After delving into programming on platforms like Coursera and EdX, in the spring of 2021 he made the leap to NYU Tandon’s Bridge Program, an online initiative aimed at preparing students with non-technical backgrounds to develop the skills needed to undertake a STEM master’s degree. After a grueling 17 weeks of completing the equivalent of 400 hours of course work covering such topics as Programming, Object Oriented Design, Discrete Math, Data Structures and Algorithms, Operating Systems, and Computer Networks, he earned a certificate of distinction, marking him as one of the top students in the cohort.
“I was happy to discover that after many years without touching a math textbook, I still grasped the concepts and easily regained the rhythm of learning highly technical subjects,” he says. “I particularly enjoyed programming because it’s both a puzzle you have to crack and a digital canvas to express the intellectual, systematic, and logical part of yourself.”
In September 2022 he will be entering Tandon’s master’s program in computer science. He is particularly excited to study at the Game Innovation Lab under Professor Julian Togelius, who is exploring the symbiotic relationship between video and digital games and AI. “I have skills as a storyteller, and I’ve always been a gaming advocate, so I’d ultimately like to combine those characteristics to democratize access and participation in technology,” Zarta explains. “I’m especially committed to helping Colombians reach a higher degree of digital literacy to achieve authentic democratic participation in the globalized digital environment. I want to use my unique outlook as a Latino immigrant programmer to make sure that people like me can have a voice in the construction of the global algorithmic realities that will affect us all in the future.”

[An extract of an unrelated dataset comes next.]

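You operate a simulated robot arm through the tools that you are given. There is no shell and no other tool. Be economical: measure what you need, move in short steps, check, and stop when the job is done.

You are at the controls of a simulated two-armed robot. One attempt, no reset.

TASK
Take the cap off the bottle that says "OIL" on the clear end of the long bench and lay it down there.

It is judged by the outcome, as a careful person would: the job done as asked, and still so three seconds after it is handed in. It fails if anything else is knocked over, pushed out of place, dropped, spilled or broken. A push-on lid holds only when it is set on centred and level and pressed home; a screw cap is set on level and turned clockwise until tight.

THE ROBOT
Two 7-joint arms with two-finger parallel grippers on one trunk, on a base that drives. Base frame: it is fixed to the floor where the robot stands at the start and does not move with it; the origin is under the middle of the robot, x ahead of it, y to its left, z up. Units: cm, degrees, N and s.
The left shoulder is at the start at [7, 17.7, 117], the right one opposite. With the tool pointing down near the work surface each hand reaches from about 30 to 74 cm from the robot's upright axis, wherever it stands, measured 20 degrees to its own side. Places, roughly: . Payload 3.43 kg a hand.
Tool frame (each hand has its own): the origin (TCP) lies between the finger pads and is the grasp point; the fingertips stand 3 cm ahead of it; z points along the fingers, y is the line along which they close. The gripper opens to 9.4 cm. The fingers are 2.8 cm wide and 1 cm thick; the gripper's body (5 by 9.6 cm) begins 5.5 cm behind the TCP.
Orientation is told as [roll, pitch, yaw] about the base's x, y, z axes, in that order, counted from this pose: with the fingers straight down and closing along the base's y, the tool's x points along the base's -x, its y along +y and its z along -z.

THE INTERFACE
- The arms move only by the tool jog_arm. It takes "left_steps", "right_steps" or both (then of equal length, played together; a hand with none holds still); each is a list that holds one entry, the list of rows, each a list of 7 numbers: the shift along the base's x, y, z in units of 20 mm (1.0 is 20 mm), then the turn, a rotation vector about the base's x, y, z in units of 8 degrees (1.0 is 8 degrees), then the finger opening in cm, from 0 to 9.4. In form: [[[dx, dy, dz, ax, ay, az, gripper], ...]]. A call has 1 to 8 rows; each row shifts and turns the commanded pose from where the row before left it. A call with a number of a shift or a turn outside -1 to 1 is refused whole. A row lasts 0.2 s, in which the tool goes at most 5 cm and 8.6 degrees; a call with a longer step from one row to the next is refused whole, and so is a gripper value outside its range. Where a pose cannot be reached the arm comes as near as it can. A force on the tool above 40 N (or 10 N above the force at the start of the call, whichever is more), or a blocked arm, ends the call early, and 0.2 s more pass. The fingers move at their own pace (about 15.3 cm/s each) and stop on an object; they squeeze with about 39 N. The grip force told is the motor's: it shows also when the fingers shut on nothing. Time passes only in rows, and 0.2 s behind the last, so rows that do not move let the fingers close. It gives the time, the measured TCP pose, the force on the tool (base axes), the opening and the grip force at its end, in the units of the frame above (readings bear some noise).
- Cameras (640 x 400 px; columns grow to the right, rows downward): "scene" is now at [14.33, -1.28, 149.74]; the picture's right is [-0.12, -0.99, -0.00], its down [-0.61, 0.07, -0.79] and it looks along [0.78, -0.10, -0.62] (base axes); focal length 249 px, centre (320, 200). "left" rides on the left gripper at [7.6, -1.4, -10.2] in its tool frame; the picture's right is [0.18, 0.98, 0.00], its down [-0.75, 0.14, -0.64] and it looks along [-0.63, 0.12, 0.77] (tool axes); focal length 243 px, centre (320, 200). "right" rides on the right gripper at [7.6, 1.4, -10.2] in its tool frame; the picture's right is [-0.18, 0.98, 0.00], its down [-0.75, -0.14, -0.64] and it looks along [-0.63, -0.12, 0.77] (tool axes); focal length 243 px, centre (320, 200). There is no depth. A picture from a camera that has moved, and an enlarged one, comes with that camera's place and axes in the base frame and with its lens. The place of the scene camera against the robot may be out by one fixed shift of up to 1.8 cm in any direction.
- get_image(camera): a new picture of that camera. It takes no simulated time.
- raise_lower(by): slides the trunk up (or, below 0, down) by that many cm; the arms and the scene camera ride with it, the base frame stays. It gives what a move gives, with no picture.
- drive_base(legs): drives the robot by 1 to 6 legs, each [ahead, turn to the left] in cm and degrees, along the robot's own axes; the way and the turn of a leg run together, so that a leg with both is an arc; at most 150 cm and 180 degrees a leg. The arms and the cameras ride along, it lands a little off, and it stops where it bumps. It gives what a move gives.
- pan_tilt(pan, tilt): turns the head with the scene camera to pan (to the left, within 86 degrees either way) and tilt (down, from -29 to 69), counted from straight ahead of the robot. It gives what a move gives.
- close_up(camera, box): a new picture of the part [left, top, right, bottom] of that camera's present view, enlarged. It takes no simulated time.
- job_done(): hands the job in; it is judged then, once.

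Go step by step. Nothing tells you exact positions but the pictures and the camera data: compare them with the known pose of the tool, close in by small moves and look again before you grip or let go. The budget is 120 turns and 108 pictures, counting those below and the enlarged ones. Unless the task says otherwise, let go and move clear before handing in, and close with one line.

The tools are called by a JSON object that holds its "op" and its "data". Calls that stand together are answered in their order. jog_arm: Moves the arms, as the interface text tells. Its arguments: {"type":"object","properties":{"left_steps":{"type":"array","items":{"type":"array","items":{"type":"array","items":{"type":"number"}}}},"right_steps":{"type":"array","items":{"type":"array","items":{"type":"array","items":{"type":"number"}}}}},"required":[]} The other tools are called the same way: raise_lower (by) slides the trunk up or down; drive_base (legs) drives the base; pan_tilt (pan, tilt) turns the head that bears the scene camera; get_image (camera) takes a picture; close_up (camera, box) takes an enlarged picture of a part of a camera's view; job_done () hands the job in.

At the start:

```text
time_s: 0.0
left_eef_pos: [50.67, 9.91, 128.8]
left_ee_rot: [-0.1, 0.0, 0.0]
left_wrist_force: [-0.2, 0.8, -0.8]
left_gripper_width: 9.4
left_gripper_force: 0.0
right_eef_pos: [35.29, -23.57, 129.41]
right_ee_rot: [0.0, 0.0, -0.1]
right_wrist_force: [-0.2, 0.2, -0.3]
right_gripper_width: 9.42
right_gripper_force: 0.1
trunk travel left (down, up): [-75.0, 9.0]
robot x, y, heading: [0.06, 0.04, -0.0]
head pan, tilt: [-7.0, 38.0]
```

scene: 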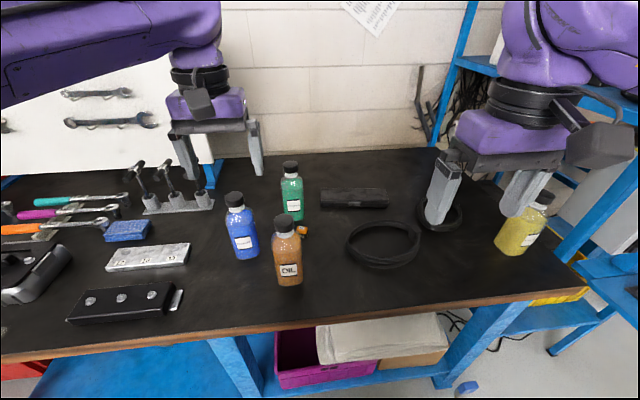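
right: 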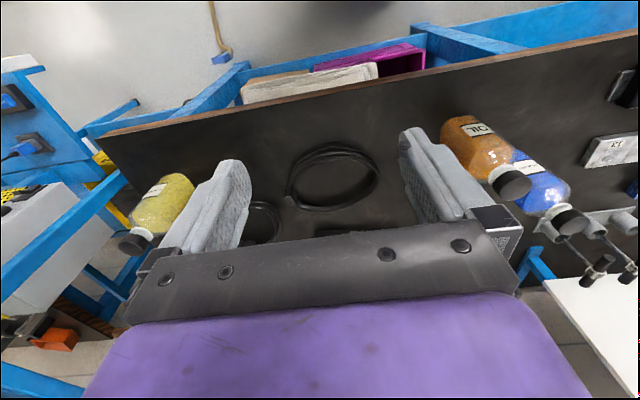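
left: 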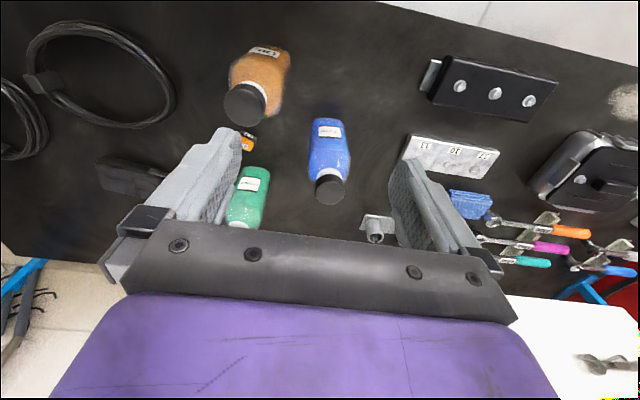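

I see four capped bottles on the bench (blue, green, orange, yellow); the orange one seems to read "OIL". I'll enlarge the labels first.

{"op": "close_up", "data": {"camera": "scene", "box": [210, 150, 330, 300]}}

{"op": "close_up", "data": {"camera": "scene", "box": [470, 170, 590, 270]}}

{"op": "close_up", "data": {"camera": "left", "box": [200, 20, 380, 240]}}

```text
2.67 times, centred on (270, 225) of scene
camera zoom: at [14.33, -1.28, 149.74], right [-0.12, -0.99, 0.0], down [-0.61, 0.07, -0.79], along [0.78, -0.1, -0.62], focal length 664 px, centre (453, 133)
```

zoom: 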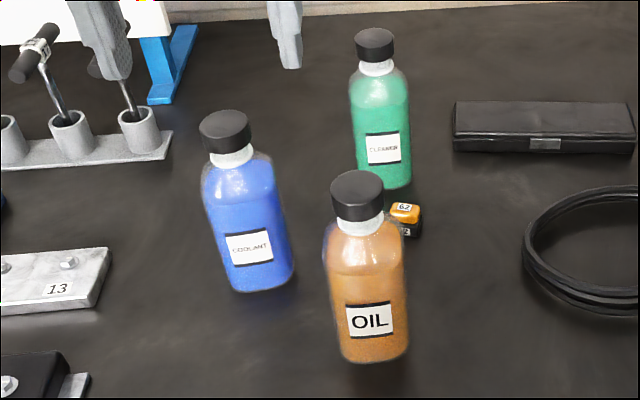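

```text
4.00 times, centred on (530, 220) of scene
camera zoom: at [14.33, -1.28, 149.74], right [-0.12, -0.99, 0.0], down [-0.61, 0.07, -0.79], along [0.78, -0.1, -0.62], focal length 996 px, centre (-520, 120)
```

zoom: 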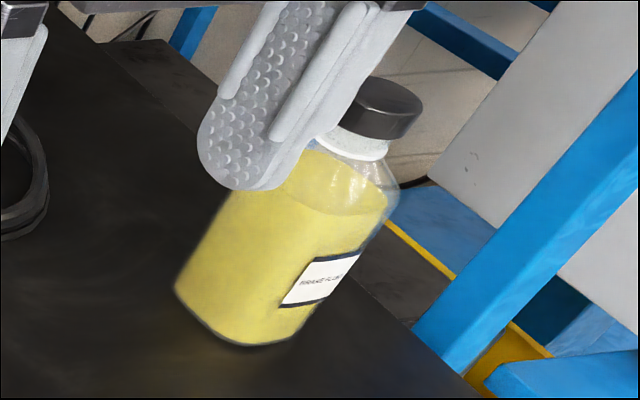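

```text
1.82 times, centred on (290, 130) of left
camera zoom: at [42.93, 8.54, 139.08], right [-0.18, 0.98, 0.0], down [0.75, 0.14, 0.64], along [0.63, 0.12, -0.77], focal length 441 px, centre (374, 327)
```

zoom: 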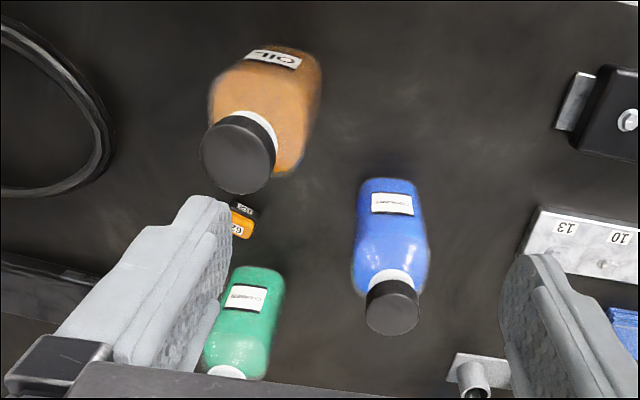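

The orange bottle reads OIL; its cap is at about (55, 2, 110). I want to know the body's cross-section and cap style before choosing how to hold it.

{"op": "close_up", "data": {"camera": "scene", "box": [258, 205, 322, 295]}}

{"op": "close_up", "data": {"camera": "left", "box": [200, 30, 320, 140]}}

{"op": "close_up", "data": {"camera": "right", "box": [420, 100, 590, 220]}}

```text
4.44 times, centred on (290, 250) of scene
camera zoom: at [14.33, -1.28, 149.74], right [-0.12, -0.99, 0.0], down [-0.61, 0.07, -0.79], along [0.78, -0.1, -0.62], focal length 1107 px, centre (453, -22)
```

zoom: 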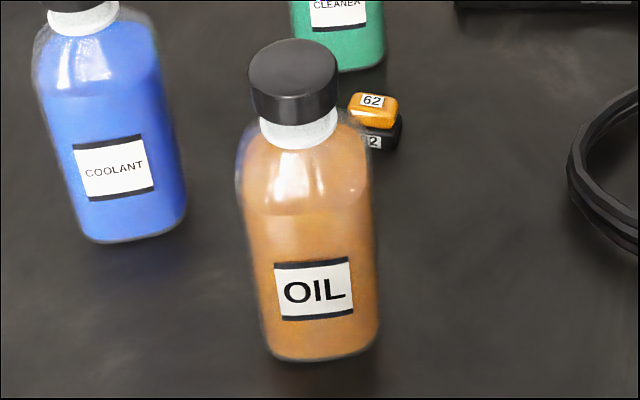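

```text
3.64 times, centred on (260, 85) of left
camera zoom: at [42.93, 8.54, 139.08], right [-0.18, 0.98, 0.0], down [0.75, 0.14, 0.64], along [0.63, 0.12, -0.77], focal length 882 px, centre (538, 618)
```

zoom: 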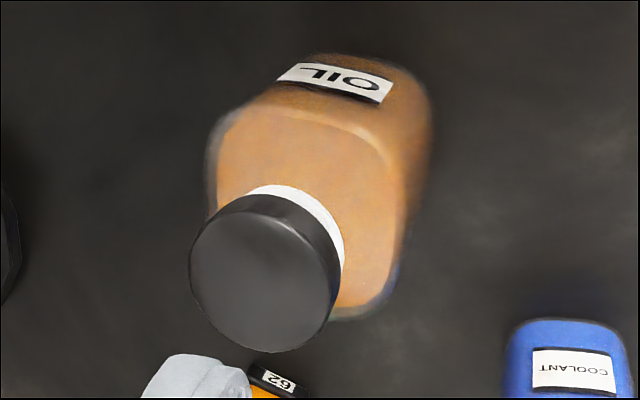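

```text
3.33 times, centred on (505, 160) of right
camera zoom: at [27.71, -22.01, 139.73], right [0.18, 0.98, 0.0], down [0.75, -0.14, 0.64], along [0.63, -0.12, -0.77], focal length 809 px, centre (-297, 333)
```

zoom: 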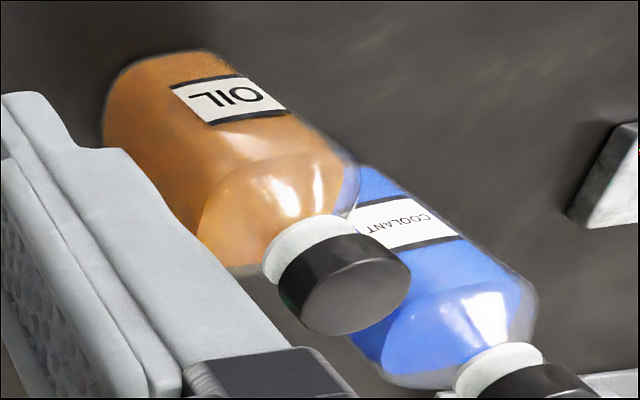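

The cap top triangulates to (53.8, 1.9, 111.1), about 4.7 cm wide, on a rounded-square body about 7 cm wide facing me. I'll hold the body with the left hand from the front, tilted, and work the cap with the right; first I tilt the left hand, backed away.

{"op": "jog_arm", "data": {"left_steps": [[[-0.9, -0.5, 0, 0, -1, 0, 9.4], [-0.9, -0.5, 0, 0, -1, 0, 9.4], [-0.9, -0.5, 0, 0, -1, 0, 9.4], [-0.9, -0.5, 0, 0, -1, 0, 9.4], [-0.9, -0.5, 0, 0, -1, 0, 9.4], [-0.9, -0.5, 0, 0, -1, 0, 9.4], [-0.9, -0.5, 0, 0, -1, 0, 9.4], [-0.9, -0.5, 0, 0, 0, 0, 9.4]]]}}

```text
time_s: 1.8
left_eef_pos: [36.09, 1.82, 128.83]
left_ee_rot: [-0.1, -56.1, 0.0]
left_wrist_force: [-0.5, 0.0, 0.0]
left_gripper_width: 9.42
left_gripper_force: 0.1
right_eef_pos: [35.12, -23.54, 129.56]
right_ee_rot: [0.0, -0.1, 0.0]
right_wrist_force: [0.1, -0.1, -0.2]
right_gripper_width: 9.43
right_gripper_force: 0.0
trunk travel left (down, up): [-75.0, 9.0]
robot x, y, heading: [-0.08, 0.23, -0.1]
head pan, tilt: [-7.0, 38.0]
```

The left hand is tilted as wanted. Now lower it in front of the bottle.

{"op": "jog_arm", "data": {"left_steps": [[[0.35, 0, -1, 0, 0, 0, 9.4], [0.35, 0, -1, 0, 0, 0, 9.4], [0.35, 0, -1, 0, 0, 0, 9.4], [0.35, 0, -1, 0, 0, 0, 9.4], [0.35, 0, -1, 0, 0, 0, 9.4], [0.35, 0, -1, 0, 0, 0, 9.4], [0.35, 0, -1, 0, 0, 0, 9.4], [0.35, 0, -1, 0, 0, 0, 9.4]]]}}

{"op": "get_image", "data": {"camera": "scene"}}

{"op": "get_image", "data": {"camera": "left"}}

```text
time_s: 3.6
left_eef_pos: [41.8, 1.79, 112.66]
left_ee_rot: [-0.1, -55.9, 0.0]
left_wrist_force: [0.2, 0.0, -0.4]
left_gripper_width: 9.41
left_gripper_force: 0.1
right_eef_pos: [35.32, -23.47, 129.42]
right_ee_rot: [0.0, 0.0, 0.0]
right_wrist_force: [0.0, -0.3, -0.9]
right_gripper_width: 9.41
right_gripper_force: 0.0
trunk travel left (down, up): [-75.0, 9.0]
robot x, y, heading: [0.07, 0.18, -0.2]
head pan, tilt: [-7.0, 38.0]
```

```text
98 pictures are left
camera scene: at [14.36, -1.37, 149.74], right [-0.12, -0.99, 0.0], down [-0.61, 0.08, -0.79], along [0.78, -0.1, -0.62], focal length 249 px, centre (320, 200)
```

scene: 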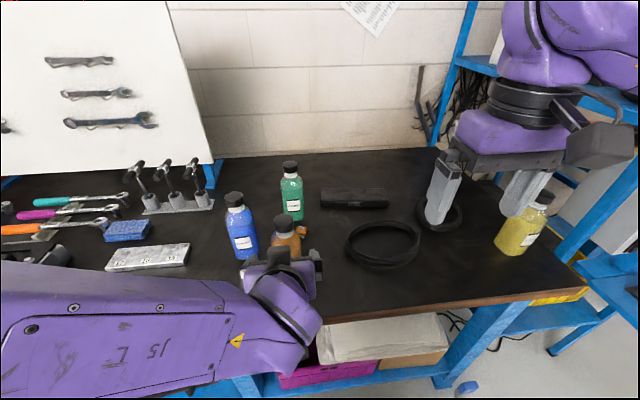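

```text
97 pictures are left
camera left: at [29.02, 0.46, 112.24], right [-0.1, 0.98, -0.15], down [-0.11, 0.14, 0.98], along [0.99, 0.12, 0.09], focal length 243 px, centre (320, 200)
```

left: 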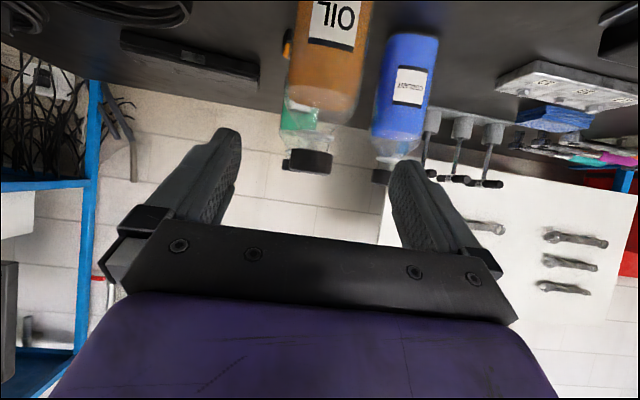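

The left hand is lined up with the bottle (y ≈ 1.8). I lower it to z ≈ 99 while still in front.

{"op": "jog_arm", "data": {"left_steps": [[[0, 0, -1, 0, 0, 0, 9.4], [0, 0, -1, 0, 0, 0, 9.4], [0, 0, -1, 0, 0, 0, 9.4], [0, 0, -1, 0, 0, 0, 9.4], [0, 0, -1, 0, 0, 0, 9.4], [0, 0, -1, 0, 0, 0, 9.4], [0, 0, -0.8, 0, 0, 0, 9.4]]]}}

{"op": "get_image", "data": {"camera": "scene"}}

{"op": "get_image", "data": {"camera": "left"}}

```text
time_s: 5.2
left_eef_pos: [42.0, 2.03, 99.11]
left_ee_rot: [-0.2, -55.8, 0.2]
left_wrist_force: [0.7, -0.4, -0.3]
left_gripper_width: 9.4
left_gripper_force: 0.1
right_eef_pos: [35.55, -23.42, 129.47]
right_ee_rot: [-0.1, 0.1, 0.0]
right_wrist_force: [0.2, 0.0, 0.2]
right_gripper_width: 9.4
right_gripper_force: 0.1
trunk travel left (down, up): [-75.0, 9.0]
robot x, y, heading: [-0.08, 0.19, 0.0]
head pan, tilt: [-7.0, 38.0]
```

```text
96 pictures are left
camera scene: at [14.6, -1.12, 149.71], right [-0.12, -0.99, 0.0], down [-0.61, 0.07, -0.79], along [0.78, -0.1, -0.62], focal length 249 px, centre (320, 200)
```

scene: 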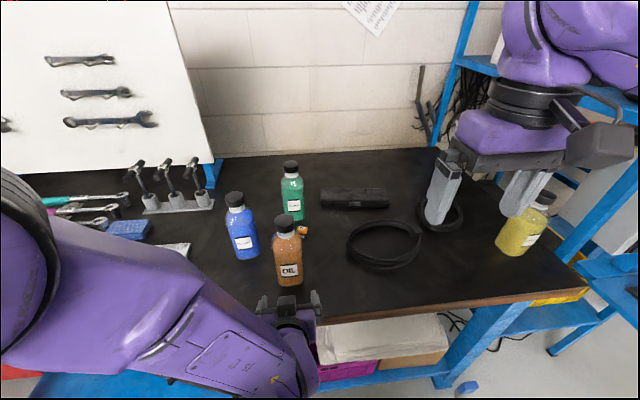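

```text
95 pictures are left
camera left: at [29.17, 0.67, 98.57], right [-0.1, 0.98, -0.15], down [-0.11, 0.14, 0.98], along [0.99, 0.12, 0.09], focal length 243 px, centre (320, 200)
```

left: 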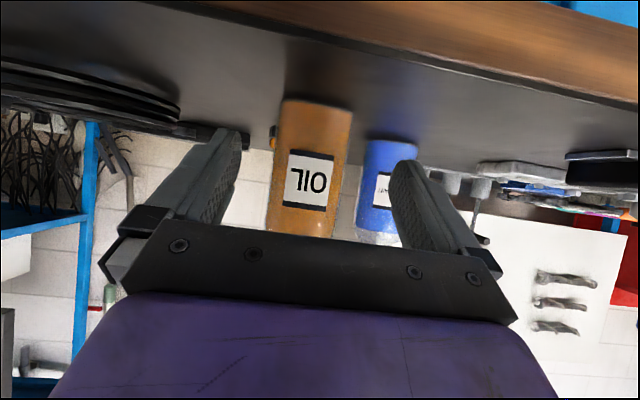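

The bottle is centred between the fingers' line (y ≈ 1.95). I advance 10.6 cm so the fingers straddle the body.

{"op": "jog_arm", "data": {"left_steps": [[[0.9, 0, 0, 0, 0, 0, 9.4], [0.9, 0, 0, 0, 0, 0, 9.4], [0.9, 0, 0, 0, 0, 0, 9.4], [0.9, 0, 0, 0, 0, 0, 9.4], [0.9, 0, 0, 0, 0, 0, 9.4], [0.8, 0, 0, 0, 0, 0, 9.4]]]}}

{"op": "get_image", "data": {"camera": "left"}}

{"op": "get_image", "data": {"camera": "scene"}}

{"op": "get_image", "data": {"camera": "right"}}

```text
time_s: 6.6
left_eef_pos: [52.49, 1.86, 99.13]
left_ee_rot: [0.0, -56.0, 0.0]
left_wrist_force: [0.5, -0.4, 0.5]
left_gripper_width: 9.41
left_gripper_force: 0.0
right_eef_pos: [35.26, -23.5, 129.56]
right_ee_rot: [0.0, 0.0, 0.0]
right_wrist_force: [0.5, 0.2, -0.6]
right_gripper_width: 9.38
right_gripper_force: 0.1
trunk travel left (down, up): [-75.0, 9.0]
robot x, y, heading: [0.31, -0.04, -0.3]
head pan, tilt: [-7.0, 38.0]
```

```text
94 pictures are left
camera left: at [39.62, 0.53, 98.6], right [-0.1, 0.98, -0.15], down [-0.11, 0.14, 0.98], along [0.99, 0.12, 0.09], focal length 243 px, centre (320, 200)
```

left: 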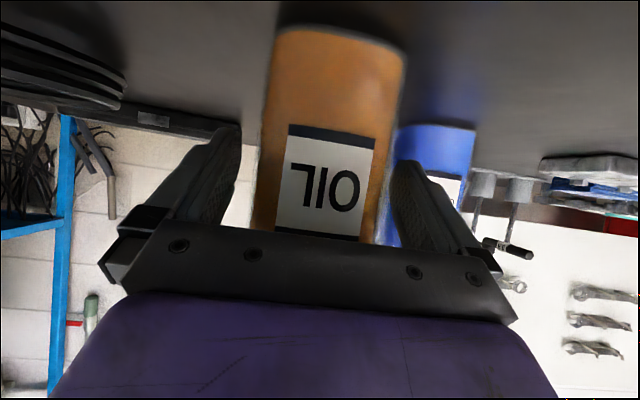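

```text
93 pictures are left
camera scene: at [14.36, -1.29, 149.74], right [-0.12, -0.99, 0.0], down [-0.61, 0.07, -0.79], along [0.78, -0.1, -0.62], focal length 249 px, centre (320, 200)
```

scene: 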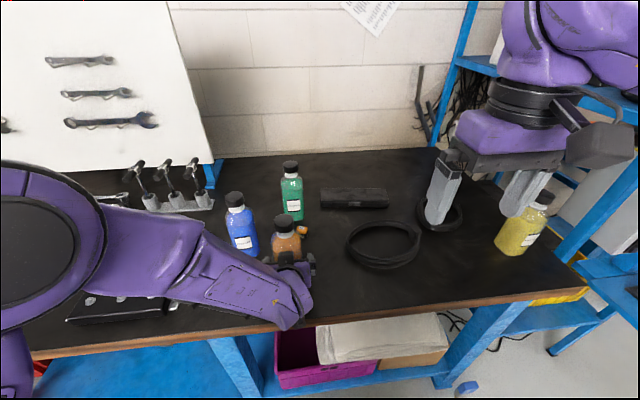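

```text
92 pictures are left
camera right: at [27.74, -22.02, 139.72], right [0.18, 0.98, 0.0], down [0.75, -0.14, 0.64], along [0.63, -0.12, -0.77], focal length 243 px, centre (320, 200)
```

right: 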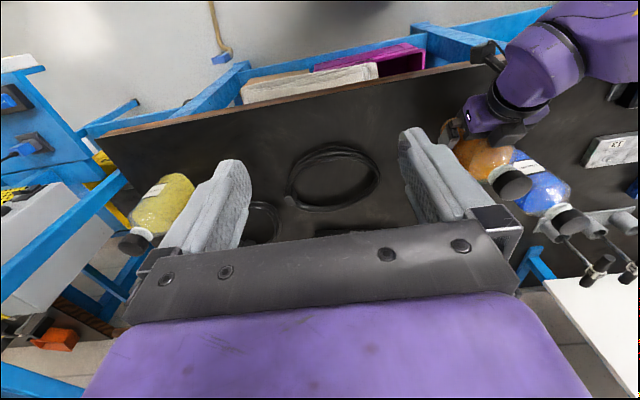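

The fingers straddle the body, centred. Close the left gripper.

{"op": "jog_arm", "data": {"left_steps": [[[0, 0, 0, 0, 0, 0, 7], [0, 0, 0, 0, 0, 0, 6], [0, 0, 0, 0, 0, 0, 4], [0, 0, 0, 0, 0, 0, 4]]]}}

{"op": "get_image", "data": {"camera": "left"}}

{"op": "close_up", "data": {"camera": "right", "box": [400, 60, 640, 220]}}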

He is also eager to reconnect with old classmates who remained in New York and says; “I have immense gratitude for the opportunity that NYU gave me to prove to myself and others that I deserved a second chance at higher education. I truly believe that programs like the Bridge are the key to tackling the big challenge of preparing the workforce of the future. There is a large pool of real talent that comes from diverse, non-traditional backgrounds such as mine, and that is a talent that should not be wasted.”